SET TASK 1:
Your answer is an exact quotation from the text passage: it starts at "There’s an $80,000" and ends at "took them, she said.".
SET TASK 2:
Keep the text passage going from its last sentence.

DATA BLOCK:
# # # # #

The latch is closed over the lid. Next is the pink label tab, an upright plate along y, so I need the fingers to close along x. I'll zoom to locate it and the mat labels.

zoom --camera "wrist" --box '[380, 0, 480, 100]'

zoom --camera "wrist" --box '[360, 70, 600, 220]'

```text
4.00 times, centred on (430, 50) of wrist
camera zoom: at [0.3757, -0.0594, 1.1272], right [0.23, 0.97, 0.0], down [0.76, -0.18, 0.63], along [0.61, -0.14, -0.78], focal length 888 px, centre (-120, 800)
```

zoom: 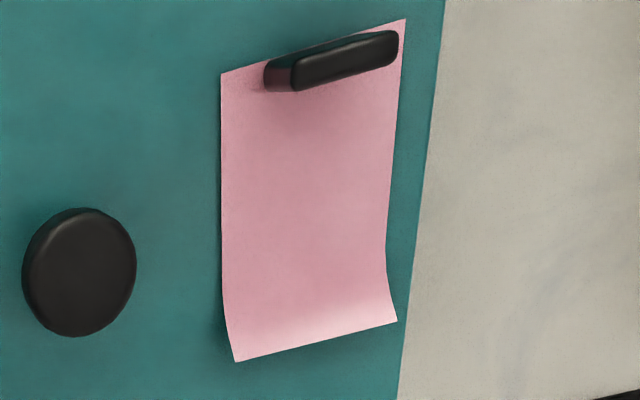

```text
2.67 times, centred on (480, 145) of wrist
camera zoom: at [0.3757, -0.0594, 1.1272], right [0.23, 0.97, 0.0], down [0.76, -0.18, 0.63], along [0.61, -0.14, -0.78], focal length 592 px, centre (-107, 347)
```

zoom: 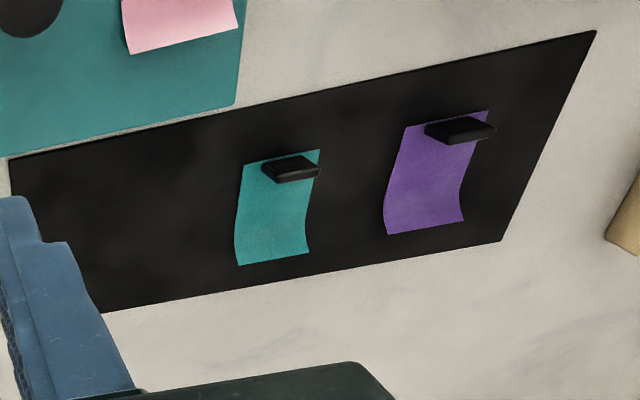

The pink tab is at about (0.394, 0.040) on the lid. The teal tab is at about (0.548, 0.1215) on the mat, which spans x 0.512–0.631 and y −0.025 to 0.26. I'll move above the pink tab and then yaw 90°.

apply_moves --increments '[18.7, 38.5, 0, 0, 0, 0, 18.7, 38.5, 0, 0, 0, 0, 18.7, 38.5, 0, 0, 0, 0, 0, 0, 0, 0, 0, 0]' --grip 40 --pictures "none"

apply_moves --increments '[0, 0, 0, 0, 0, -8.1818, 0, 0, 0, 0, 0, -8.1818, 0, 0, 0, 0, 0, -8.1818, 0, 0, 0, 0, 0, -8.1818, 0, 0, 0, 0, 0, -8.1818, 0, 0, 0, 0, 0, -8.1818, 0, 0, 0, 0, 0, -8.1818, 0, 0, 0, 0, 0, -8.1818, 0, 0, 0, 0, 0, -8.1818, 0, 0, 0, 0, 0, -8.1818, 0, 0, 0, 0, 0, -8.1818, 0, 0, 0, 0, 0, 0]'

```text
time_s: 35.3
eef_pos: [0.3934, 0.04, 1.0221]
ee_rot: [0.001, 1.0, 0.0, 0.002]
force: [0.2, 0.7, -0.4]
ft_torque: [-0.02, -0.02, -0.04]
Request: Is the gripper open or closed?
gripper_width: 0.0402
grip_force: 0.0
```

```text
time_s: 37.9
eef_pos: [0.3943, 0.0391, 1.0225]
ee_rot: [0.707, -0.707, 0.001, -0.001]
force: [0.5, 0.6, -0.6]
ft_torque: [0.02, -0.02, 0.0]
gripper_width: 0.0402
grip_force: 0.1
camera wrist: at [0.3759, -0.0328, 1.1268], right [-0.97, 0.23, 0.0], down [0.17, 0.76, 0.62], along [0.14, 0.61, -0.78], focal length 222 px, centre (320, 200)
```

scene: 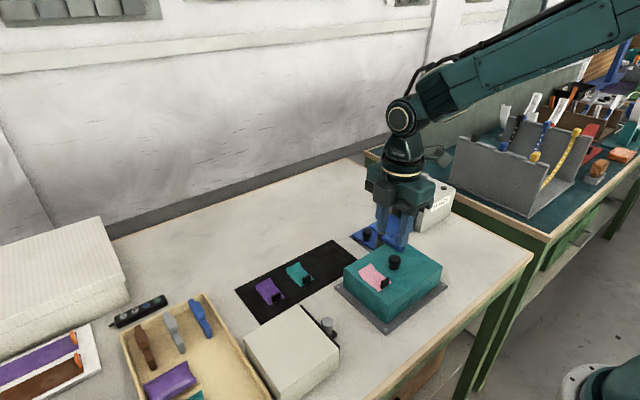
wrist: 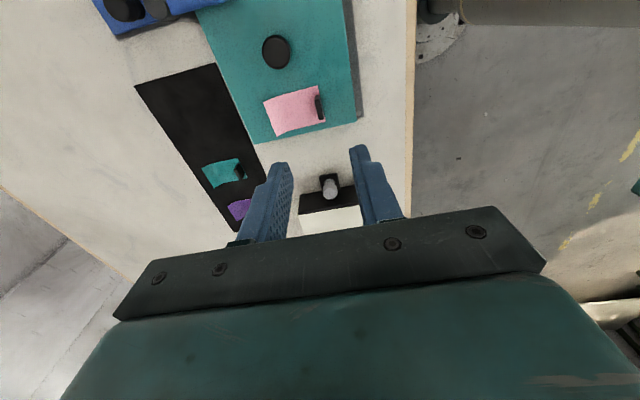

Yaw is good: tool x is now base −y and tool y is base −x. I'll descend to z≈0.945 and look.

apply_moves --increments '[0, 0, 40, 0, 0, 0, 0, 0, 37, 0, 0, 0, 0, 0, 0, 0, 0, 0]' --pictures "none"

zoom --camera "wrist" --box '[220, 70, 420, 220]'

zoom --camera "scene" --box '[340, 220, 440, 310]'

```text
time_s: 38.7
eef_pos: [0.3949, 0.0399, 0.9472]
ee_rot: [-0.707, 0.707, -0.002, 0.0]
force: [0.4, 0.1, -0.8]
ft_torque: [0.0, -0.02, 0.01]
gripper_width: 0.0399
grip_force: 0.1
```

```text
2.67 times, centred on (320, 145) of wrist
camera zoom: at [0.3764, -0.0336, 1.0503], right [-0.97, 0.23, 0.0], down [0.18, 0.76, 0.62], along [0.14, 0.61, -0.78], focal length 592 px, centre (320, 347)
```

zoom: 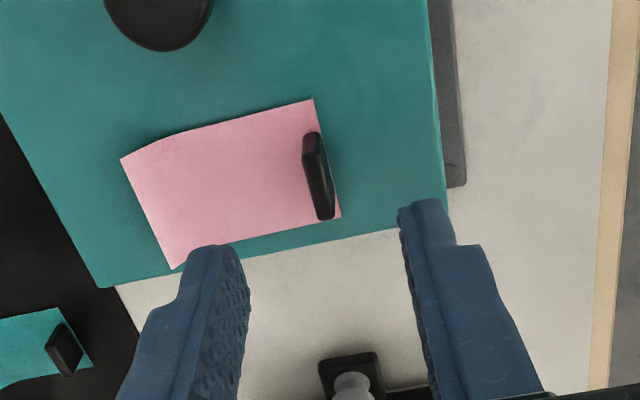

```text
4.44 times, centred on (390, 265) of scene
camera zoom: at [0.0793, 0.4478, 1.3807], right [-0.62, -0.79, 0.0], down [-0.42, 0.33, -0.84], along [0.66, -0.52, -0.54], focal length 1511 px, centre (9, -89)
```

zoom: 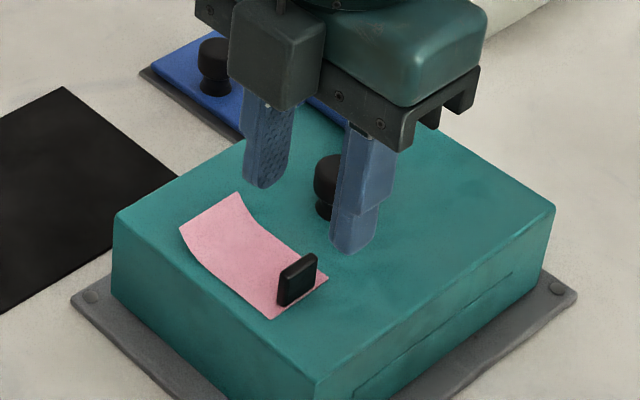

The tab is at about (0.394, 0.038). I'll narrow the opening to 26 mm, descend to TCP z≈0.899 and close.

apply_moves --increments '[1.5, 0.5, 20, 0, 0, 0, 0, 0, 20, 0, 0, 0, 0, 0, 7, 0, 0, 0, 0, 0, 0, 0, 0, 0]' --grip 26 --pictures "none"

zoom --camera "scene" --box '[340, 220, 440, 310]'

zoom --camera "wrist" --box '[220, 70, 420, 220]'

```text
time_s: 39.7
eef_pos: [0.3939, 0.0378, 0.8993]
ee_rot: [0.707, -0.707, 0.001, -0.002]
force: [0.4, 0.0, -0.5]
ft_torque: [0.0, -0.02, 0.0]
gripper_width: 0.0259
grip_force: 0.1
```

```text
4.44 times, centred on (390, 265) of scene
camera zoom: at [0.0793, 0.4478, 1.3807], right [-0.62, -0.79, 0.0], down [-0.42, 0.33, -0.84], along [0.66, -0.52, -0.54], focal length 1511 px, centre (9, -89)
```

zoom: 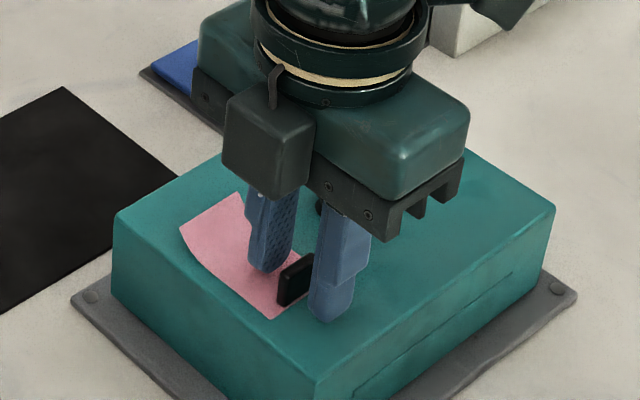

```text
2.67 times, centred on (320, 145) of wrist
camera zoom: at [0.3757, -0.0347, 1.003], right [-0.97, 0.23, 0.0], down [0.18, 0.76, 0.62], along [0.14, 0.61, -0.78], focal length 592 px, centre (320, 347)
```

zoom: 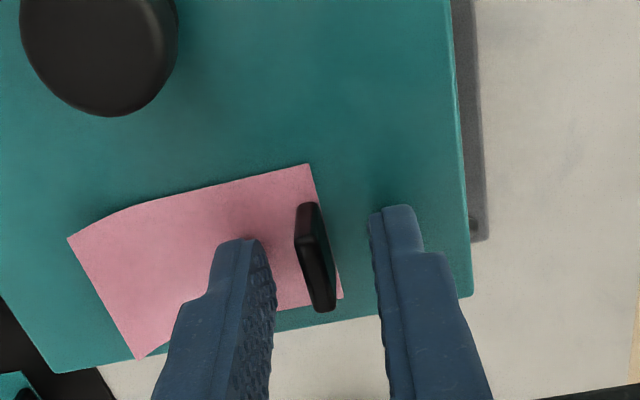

# # # # #

TEXT PASSAGE:
Missing Phillips family: Children may suffer health issues on their return, psychologist says
A psychologist says the three Marokopa children taken by their fugitive father could suffer medical and psychological issues on their return.
There’s an $80,000 reward for information leading to the safe return of Maverick, Ember, and Jayda, who went missing with their father Tom Phillips two-and-a-half years ago.
California psychologist Dr Rebecca Bailey has extensive experience in abductions and told Checkpoint there can be lasting consequences for children in these cases.
“I think it’s very important that we do understand that family abduction has tremendous consequences emotionally for children and others.”
Its impact is often minimised but whether a child was abducted by a family member or a stranger “it’s still being ripped out of a predictable world into a different world”, she said.
For children who had been abducted there were concerns around medical issues, education, where they were living and what they had been told by the person who took them, she said.
Sometimes children who were abducted had been told all sorts of lies about the parent they were taken from, such as that the parent had died or that the parent did not care about them and was not looking for them, she said.
“I’ve worked with a number of parents where there has been a familial abduction and often there is a story about why the parent left and until there’s other eyes on the story nobody can validate or refute the story in itself and so the kids can get a very distorted version of reality.”
The person who abducted the children will often give them a distorted version of the other parent, she said.
“The children will be told the parent doesn’t love them, the parent is a bad person, very often the parent is deceased.”
The abductor might then tell the children that if they returned they would be separated and would never see the person again, she said.
The children may have also been told that the other parent did not care about them, was not looking for them, she said.
“Sometimes one of the first things that has to happen when they’re returned also is that there needs to be proof that that other parent was indeed looking [for them].”

# # # # #

EXERCISE RESPONSE 1:
There’s an $80,000 reward for information leading to the safe return of Maverick, Ember, and Jayda, who went missing with their father Tom Phillips two-and-a-half years ago.
California psychologist Dr Rebecca Bailey has extensive experience in abductions and told Checkpoint there can be lasting consequences for children in these cases.
“I think it’s very important that we do understand that family abduction has tremendous consequences emotionally for children and others.”
Its impact is often minimised but whether a child was abducted by a family member or a stranger “it’s still being ripped out of a predictable world into a different world”, she said.
For children who had been abducted there were concerns around medical issues, education, where they were living and what they had been told by the person who took them, she said.

EXERCISE RESPONSE 2:
It could be traumatic for children, particularly younger children, to be returned to ‘normal life’, she said.
“They will often feel like they’re being ripped out of the life they know and that they’re again being re-abducted.”
But given Dr Bailey said in her experience after working with 18 families in abduction situations it could be easier than one would think.
“If there’s a trusted family member, or a trusted friend, if there’s some concrete data to refute what was told.”
But even then it was not easy, she said.
“It’s a painful experience for a child either way and they get in a terrible loyalty bind, they often do come back with medical issues, some psychological issues, often substandard education.”
It was also important to remember that there were three children with three different personalities involved in this abduction, so they would not all necessarily feel and react the same way, she said.
Dr Bailey said that people who helped abductors to keep the children hidden may have bought in to the abductor’s story and be seeing things in black and white.
“Life is not black and white and when a parent takes a child they are often seeing one colour only.
“If any of your listeners know anything about this just for the sake of the children understand there’s very likely to be another narrative connected,” she said.
It was important to ascertain that the children were doing all right, she said.
“I do believe very firmly that it is child abuse, I do.”
The $80,000 reward police have offered expires on Tuesday.